Bekman is a huge fan of eclecticism when it comes to gallery walls, and feels that an arrangement of pieces that mixes and matches things like photography, paintings, and typography can be one of the most visually enticing. That being said, she does recommend finding some common factor amongst your pieces to give your gallery wall a sense of cohesion. So for example, if you're a fan of the eclectic, like Bekman, and prefer to opt out of a full-on color scheme for your wall, an option is to try to at least have one color that makes an appearance in most of your pieces. "I might find a group of images that all have yellow in them," offers Bekman as an example. "You just really want to create patterns and find something unifying." 

 

[DECORATE: See how a mini gallery wall can spruce of your office.]

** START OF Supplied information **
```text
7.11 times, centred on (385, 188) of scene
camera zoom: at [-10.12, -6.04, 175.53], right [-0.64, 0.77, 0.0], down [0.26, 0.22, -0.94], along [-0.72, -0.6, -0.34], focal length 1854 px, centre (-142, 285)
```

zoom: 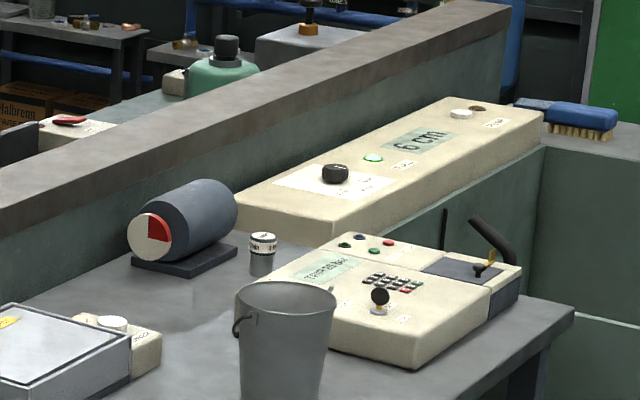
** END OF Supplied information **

Make It Look Natural, But Not Messy

 

One of the biggest challenges when it comes to gallery walls – especially one that's eclectic, like Bekman prefers – is managing to achieve a look that seems all at once effortless but also somewhat put together. "You don’t want it to look like a dorm room," Bekman says about mixing and matching colors, media, and frames. "What the wall should do is strike a balance between looking organic and eclectic, but also intentional and coherent. You want to avoid having it look like a hodgepodge." This can come back to the idea of finding a unifying factor between pieces, or of using other methods, like similar frames or presentation.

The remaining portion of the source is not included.